━━━ Data extract ━━━

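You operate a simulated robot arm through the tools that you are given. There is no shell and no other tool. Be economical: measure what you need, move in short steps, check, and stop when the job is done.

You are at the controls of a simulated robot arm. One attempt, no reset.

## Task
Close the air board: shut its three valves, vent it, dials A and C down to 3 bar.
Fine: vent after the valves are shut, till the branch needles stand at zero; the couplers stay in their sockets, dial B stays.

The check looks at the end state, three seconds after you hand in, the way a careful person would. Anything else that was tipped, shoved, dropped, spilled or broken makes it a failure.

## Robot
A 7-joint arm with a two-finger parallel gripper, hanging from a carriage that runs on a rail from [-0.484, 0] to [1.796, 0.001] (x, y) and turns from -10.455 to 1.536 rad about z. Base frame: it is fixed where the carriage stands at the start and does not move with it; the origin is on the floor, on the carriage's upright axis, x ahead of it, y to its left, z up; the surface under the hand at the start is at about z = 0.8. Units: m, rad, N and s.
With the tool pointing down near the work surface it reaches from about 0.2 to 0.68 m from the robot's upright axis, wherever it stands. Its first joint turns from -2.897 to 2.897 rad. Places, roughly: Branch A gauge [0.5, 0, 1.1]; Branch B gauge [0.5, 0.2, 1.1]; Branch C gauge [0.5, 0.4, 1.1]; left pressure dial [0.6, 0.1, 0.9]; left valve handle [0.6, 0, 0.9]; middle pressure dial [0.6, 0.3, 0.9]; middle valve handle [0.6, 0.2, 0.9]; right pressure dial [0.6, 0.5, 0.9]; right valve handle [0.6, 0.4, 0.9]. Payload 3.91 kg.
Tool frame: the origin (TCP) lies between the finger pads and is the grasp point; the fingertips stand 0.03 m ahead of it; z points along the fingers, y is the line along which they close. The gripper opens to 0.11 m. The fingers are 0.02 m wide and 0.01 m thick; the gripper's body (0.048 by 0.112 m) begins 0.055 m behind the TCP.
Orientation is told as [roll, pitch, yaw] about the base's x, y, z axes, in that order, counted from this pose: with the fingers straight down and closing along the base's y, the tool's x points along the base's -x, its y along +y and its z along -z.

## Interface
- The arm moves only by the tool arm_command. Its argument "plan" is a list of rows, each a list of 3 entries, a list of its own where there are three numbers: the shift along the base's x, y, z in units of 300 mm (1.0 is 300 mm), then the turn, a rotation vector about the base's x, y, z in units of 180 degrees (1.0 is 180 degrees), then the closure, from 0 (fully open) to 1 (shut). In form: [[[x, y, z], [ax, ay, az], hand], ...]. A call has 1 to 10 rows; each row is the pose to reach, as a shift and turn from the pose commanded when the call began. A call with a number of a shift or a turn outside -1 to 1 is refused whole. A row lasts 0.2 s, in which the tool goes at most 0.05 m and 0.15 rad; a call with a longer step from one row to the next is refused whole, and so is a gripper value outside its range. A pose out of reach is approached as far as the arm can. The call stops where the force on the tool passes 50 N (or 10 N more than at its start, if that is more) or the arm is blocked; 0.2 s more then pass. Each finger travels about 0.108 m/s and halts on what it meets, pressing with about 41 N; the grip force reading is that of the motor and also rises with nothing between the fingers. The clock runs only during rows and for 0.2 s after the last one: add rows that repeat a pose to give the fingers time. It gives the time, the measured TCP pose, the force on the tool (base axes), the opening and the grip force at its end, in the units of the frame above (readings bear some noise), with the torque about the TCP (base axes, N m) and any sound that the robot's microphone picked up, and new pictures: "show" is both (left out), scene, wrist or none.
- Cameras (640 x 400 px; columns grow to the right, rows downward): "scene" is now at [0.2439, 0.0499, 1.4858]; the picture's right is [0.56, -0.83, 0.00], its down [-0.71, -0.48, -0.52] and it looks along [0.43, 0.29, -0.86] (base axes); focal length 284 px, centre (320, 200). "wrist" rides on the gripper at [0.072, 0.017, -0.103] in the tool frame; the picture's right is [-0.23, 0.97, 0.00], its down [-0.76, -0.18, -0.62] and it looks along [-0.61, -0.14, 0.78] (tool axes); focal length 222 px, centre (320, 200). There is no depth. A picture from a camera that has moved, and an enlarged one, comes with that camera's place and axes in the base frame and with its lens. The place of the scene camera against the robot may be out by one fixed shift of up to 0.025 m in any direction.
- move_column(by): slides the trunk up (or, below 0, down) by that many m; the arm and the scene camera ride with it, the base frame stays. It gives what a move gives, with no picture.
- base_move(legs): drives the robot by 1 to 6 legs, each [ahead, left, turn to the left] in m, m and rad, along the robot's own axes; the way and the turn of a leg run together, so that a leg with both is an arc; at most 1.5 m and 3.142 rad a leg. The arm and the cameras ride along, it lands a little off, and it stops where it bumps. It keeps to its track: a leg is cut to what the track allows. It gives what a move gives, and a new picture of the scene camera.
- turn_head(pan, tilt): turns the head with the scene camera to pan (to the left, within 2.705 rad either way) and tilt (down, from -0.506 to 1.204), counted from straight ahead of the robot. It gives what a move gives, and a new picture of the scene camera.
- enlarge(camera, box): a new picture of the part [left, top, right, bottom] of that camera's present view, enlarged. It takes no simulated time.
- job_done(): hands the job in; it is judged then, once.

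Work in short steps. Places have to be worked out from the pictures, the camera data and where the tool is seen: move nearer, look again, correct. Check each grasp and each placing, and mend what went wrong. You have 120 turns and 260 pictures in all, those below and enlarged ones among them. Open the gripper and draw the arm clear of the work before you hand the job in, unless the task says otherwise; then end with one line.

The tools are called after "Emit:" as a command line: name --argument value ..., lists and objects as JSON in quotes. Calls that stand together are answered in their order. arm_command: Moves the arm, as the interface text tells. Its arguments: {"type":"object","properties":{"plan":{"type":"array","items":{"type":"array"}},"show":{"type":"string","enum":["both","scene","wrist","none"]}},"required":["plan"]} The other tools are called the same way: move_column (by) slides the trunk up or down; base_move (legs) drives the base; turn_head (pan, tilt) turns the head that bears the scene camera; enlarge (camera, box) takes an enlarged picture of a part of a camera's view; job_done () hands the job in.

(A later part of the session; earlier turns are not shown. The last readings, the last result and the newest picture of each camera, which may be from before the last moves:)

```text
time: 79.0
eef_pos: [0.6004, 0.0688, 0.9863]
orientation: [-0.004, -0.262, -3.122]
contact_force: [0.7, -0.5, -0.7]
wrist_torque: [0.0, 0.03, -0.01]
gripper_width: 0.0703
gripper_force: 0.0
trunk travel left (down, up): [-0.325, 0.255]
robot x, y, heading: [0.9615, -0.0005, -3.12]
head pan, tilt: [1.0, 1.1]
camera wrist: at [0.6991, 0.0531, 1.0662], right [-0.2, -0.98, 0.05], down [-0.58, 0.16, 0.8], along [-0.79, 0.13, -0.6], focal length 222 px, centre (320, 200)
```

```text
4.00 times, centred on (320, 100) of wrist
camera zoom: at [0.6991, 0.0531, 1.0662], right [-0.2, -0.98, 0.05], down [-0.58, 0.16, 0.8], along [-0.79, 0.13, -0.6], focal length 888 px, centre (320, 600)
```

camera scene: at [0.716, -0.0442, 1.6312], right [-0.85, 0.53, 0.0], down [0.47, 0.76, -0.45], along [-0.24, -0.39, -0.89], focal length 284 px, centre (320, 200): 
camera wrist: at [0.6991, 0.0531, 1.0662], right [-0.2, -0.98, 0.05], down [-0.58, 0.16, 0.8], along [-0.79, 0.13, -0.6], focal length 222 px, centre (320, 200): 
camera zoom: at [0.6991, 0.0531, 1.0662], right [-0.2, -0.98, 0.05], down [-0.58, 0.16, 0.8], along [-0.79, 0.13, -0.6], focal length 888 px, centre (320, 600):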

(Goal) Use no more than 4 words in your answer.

━━━

(Goal) Identify the lines that hold the word "stays". Copy every one of them.

(Exercise output)
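Fine: vent after the valves are shut, till the branch needles stand at zero; the couplers stay in their sockets, dial B stays.
- move_column(by): slides the trunk up (or, below 0, down) by that many m; the arm and the scene camera ride with it, the base frame stays. It gives what a move gives, with no picture.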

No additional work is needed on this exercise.